#### Data section

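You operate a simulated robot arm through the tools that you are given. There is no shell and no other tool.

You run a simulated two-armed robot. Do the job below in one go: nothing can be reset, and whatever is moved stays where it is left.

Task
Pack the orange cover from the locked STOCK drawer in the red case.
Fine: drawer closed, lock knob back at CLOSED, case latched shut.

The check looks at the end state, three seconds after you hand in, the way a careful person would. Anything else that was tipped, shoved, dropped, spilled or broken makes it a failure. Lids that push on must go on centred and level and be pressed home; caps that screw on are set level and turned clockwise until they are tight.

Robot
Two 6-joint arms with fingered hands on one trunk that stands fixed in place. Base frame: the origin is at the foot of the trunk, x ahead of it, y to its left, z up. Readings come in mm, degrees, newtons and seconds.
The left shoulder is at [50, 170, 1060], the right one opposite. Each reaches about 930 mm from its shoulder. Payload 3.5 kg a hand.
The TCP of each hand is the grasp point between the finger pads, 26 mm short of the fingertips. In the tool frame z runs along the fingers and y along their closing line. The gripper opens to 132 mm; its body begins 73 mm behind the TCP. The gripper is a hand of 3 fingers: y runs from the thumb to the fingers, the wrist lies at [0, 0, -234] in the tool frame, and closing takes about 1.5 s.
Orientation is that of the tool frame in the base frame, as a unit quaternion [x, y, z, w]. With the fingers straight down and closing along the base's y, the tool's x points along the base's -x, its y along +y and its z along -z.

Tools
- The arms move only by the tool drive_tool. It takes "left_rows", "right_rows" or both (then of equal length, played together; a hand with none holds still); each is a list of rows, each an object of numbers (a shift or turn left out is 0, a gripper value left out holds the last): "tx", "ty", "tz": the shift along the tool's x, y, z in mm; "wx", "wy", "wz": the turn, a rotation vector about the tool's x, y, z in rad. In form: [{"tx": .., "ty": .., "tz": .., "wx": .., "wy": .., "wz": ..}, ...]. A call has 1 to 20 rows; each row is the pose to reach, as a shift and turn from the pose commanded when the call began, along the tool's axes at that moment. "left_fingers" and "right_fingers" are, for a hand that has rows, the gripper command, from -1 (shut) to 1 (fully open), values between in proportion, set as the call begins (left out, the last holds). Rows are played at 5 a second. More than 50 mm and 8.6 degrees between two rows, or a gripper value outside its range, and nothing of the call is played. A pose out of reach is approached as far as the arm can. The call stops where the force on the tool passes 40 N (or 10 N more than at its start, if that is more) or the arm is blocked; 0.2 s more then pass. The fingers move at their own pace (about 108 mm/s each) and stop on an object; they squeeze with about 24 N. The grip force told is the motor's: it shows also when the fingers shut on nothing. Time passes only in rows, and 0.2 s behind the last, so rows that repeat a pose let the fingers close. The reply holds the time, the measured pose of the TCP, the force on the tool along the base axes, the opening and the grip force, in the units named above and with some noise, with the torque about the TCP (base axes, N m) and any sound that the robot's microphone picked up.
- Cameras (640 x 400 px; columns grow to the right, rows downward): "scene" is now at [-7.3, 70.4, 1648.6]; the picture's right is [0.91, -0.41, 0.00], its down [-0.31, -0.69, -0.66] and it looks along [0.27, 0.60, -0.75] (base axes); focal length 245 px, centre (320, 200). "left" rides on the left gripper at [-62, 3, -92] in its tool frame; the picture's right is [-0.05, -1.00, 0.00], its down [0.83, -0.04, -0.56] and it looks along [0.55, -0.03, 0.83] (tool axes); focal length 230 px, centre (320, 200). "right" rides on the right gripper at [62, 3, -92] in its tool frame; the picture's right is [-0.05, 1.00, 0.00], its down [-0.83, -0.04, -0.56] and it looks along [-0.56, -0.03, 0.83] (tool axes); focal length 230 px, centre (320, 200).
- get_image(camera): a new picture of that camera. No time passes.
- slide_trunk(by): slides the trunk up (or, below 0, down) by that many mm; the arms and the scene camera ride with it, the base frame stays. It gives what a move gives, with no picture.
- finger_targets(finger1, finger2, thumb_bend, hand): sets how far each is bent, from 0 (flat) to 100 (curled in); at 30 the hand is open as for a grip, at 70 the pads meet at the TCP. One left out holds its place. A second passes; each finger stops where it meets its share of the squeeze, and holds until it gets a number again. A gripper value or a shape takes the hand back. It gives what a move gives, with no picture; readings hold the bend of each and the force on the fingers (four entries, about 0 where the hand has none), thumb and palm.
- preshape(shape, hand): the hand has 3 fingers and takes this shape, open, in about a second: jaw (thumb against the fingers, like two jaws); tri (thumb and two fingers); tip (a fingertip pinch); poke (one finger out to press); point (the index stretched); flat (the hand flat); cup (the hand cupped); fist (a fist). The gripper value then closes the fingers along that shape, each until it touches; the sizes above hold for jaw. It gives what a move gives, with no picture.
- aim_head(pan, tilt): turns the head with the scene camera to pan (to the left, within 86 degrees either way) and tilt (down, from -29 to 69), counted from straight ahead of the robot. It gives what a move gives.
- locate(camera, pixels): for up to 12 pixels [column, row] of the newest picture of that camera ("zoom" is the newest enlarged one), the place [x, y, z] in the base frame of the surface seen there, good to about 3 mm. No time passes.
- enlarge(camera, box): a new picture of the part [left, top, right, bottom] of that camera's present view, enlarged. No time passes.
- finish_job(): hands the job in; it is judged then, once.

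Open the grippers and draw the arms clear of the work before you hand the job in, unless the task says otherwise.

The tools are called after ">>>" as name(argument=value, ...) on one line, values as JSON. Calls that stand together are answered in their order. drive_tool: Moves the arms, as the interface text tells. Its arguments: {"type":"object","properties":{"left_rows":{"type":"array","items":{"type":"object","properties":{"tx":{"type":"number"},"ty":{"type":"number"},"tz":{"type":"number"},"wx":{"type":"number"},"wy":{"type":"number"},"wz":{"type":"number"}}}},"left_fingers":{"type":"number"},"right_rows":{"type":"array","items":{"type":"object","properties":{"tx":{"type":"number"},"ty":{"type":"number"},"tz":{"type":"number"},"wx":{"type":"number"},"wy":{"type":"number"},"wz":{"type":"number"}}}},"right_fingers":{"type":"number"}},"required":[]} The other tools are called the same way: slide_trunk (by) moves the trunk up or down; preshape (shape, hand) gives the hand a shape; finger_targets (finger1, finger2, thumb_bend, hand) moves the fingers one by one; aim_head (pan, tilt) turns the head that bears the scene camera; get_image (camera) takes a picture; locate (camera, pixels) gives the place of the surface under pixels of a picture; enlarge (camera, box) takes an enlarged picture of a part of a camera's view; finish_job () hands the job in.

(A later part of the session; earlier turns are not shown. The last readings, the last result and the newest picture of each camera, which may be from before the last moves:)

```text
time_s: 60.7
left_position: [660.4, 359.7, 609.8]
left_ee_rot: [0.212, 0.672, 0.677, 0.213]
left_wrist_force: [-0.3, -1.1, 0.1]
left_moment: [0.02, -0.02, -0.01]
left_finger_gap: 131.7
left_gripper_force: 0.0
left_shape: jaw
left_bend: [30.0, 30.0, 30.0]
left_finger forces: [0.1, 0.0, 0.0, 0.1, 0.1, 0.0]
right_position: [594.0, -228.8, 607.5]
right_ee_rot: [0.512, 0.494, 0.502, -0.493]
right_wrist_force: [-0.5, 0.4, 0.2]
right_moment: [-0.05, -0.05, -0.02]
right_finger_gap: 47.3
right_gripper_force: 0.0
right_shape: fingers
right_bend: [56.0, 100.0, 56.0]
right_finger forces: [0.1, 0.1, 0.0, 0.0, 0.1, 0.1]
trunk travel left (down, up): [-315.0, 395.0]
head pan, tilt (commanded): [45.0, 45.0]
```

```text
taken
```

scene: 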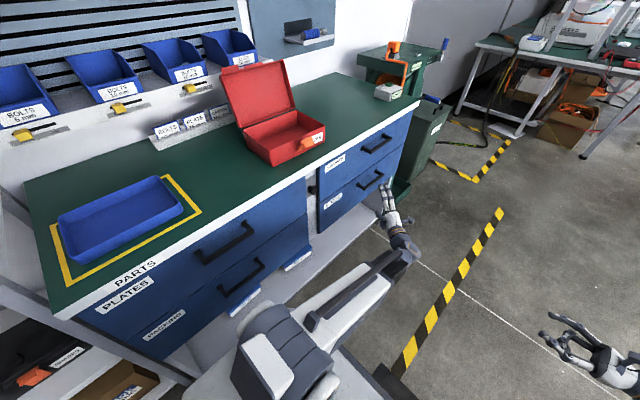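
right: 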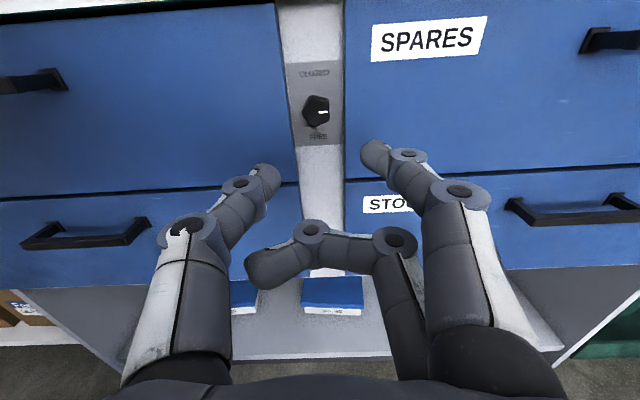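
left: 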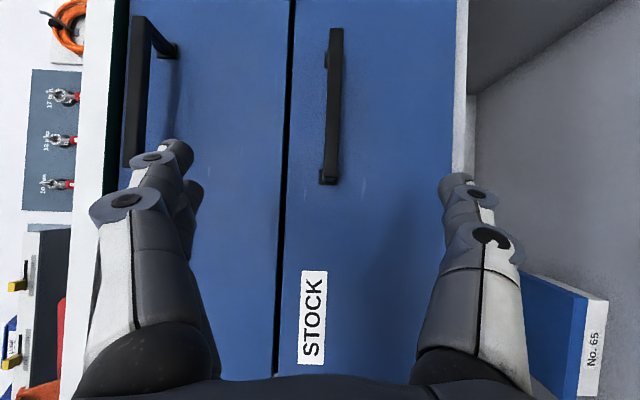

#### To do
Reproduce the lines exactly, from the line that contains "Fine: drawer closed, lock" through the line that contains "The left shoulder", and nothing more.

#### Written response
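Fine: drawer closed, lock knob back at CLOSED, case latched shut.

The check looks at the end state, three seconds after you hand in, the way a careful person would. Anything else that was tipped, shoved, dropped, spilled or broken makes it a failure. Lids that push on must go on centred and level and be pressed home; caps that screw on are set level and turned clockwise until they are tight.

Robot
Two 6-joint arms with fingered hands on one trunk that stands fixed in place. Base frame: the origin is at the foot of the trunk, x ahead of it, y to its left, z up. Readings come in mm, degrees, newtons and seconds.
The left shoulder is at [50, 170, 1060], the right one opposite. Each reaches about 930 mm from its shoulder. Payload 3.5 kg a hand.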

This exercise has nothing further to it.